As illustrated in Fig. 10, the alarm circuit includes a positive rail Vec and the battery 40 is connected to the rail by a diode D1. A sensing pin 100 of a sensing integrated circuit is connected to the battery 40 via a diode D2 and a resistor R3. A pulse is drawn on this line by a pulsing pin 101 which causes an intermittent flash of a light emitting diode LED as it draws a pulse through the diode D2, the LED and a resistor R1. These flashes act to indicate that battery power is still available and also used by the sensing pin 100 to detect the battery level.

To avoid nuisance alarms indicating that the battery level has dropped below a threshold (such as low-battery "beeps"), a switch 71 is mounted in the circuit to connect the sensing pin 100 to the rail Vcc so that it receives a mains-derived voltage when the battery is removed. The switch 71 is illustrated in Fig. 12 and it comprises a resilient arm 73 on which there is an upwardly-directed contact 74, and an anchorage 75. When the switch 71 is mounted on the circuit, the two parts of the anchorage 75 surround an electrically isolated wire 76. The switch 71 is operated by a cam 70 which is integral with the drawer 6. When the drawer 6 is closed, the natural resilience of the arm 73 maintains the contact 74 spaced-apart from the wire 76. Thus, the switch 71 is open. However, when the drawer 6 is opened the cam 70 as illustrated in Fig. 13(b) pushes the resilient arm 73 upwardly so that the contact 74 moves into contact with the wire 76 to close the switch. It will be appreciated that this is an extremely simple and effective way of connecting mains-derived power to the sensing pin when the drawer is opened, thus preventing nuisance low-battery indicating outputs from the unit 1.

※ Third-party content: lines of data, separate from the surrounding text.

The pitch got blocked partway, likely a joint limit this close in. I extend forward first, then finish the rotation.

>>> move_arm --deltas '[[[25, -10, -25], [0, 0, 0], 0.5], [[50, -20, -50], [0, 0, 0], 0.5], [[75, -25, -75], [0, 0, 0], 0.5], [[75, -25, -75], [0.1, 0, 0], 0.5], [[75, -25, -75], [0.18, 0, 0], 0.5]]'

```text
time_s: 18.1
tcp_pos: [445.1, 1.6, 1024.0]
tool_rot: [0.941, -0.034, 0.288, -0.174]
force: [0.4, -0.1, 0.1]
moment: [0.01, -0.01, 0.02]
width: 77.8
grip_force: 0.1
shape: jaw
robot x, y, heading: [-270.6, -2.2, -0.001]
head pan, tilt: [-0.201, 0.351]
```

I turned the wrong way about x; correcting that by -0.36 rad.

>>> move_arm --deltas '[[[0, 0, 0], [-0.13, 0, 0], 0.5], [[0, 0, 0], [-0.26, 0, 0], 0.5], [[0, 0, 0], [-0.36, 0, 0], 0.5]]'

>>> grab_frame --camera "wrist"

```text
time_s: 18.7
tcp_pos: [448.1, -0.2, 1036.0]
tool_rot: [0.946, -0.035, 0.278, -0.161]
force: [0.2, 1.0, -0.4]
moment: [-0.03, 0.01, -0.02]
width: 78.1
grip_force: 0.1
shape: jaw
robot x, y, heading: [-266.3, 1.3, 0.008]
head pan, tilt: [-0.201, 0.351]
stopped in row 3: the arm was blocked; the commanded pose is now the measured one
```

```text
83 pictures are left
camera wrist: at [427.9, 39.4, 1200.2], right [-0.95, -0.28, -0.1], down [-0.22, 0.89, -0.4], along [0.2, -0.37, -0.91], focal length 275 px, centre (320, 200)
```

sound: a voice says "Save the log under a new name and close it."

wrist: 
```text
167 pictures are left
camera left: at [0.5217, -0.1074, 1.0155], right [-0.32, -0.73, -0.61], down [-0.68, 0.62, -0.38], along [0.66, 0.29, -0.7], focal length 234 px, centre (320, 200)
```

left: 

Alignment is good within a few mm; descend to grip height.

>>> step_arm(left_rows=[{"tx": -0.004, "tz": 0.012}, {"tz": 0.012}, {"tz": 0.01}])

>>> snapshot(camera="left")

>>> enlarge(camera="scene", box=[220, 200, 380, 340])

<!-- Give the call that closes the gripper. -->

Some of the process steps for production of the unit 1 are illustrated now with reference to Figs. 14 and 15. A panel 80 of circuit boards is soldered and assembled in conventional manner. The panel 80 comprises four circuit boards 81 which are the main sensor circuit boards housed within the housing 4. In addition, there is a contact circuit board 82 connected by a line of weakness to each circuit board 80. The contact circuit board 82 is for mounting within the battery compartment 38. During production, the panel 80 is soldered and assembled in the usual manner and leads 83 are soldered to inter-connect each contact board 82 with the associated circuit board 81. The boards are then separated along the lines of weakness to provide four sets of boards, each comprising a circuit board 81, a contact board 82 and interconnecting soldered leads 83. During production, the contact board 82 is pushed through an aperture in the base 3 and is screwed into position behind the base 3, the leads 83 extending through the aperture. The circuit board 81 is then screwed into position in front of the base 3. Thereafter, the housing of the battery compartment 38 is mounted over the contact board 82. It has been found that this is an extremely simple and efficient way of producing the unit, which is contributed to by the construction of the unit whereby there is an alarm circuit and associated housing and a separate power supply housing formed by the base 3, the shroud 5 and the mounting plate 20.

The invention is not limited to the embodiments hereinbefore described, but may be varied in construction and detail.

Claims (12)

1. An alarm sensor unit comprising: a mounting plate comprising means for mounting on a wall or ceiling, input mains terminals for connection to a mains supply, and output mains terminals; an alarm sensor and associated circuit mounted in a housing; circuit mains terminals and circuit battery terminals mounted at the rear of the housing; a battery compartment at the rear of the housing comprising a battery drawer having drawer output battery terminals for connection to the circuit battery terminals when the drawer is closed, and safety means for preventing closure of the drawer without a battery; an engagement means at the rear of the housing for engagement of the housing with the mounting plate; and a shroud extending rearwardly from the housing and being configured to surround the mounting plate to form a power supply housing surrounding the input, output and circuit mains terminals, the circuit and drawer output battery terminals, and the battery compartment.

2. An alarm sensor unit as claimed in claim 1, wherein the engagement means comprises undercut tabs for engagement upon mutual rotation.

3. An alarm sensor unit as claimed in claim 2, wherein the mounting plate comprises a catch for snap-fitting engagement with a slit in the shroud.

4. An alarm sensor unit as claimed in any preceding claim, wherein the shroud comprises a snap-off section for side-access of mains cable.

5. An alarm sensor unit as claimed in any preceding claim, wherein the output mains terminals comprise a female plug connected by mains leads to the input mains terminals.

6. An alarm sensor unit as claimed in any preceding claim, wherein the safety means of the battery compartment comprises a metal tension spring mounted in a base of the drawer and biased to a closure prevention position in a manner whereby insertion of a battery moves it to a closure-allowing position.

7. An alarm sensor unit as claimed in any preceding claim, wherein the drawer comprises drawer input battery terminals comprising means for mechanical snap-fitting engagement with a battery.

8. An alarm sensor unit as claimed in claim 7, wherein the drawer and the alarm sensor housing comprise inter-engaging alignment formations to maintain alignment of the drawer output battery terminals during opening and closing of the drawer.

9. An alarm sensor unit as claimed in any preceding claim, wherein the circuit comprises a switch to connect mains-derived power to a battery level sensing device, and control means for closing the switch upon opening of the drawer.

10. An alarm sensor unit as claimed in claim 9, wherein the switch comprises a resilient movable contact biased to the open position, and the control means comprises a cam in the battery compartment which slides with the drawer to close the switch during opening of the drawer.

11. An alarm sensor unit as claimed in any preceding claim, wherein the drawer has imprinted indicia at an outer extremity which are covered when the battery is fully inserted.

12. An alarm sensor unit substantially as hereinbefore described with reference to and as illustrated in the accompanying drawings.